The other thing I find strange, is that I'm now jealous of the people who grew up in the same place their whole lives; who belong so firmly in one town or city. Before we left, I always wanted to move around, to go all over the place (my grandmother said that I had itchy feet, and I don't think she was referring to athlete's foot). Yet now, I see (through the magic of Facebook), all these people who stayed, who are so firmly established and part of my native city, going to the parks I went to as a kid, whereas I'm not. I never thought I would have that jealousy. But then I know, if it was the other way around, if I was the one who stayed looking at the others who moved, the jealousy would be worse so ultimately, it was the right choice.

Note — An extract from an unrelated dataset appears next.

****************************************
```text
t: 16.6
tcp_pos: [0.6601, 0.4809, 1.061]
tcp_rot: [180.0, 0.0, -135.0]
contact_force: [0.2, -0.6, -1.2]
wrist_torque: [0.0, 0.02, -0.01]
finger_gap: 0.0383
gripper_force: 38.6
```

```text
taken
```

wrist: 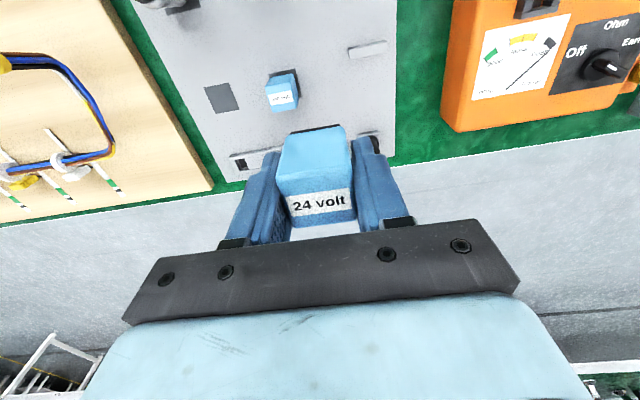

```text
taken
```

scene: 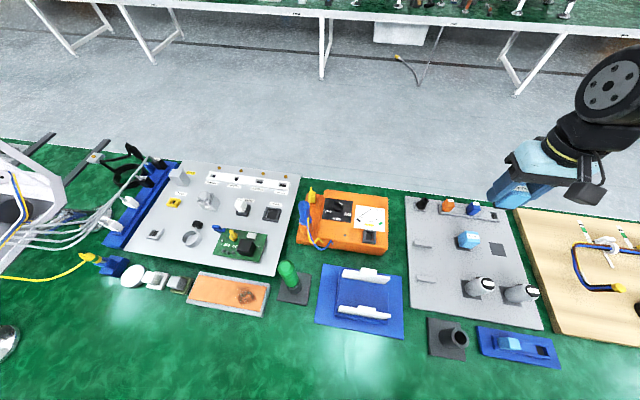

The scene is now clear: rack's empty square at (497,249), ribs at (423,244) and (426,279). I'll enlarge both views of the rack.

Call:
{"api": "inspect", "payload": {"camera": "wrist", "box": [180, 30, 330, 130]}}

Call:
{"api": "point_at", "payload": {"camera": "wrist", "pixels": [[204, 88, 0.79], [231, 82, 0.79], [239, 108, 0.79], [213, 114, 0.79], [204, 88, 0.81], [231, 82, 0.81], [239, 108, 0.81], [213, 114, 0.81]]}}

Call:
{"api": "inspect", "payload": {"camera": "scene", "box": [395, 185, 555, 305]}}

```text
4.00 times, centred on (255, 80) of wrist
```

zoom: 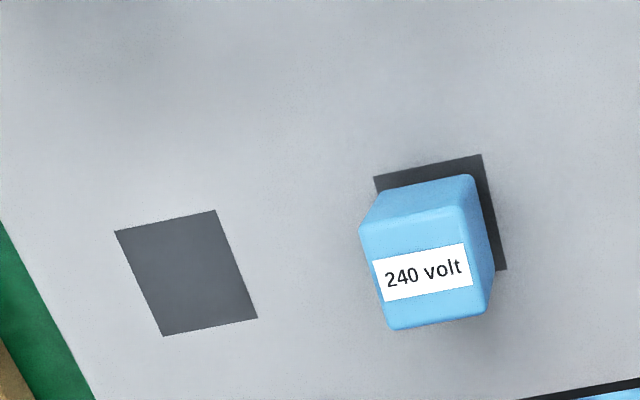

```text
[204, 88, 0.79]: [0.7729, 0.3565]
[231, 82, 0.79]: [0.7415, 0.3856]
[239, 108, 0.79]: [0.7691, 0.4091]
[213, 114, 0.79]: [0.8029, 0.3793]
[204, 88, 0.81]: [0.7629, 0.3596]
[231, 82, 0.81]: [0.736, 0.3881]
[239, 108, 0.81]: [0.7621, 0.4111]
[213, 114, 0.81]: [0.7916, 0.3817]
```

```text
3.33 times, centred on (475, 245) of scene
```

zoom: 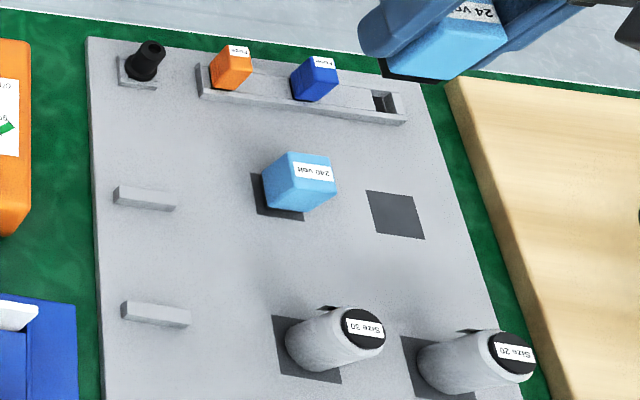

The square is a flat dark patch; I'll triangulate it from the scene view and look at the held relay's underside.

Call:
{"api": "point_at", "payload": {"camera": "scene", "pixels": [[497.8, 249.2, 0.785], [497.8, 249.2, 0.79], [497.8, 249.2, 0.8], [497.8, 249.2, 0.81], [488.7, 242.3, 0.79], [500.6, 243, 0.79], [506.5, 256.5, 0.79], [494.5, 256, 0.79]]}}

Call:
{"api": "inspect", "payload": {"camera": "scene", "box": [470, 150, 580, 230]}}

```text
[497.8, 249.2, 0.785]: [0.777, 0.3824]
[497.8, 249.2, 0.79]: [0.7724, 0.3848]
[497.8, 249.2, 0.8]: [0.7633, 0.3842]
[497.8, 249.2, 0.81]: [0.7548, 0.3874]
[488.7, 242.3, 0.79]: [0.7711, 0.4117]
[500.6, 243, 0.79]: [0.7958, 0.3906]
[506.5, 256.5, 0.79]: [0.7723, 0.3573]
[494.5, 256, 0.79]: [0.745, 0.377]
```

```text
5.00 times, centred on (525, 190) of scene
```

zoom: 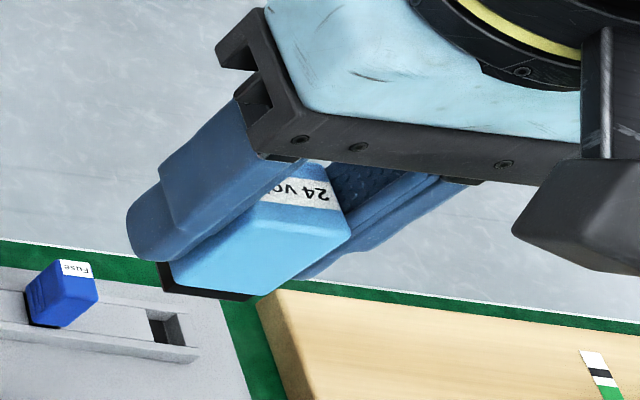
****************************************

I suppose the other jealousy I have, is belonging so much to one place, rather than partially belonging and therefore not belonging to so many places. I no longer know what is normal, and this has been compounded by being married to a French man, who has another version of normal (like saying that there's only five continents, whereas everyone knows that there's seven. What are they teaching over there?).

The best is to just embrace it, know that I'm not alone, that there are plenty of people who have split lives, who know where to buy magazines on three continents and have friends stretched over multiple cities linked electronically, and who belong here and there and everywhere.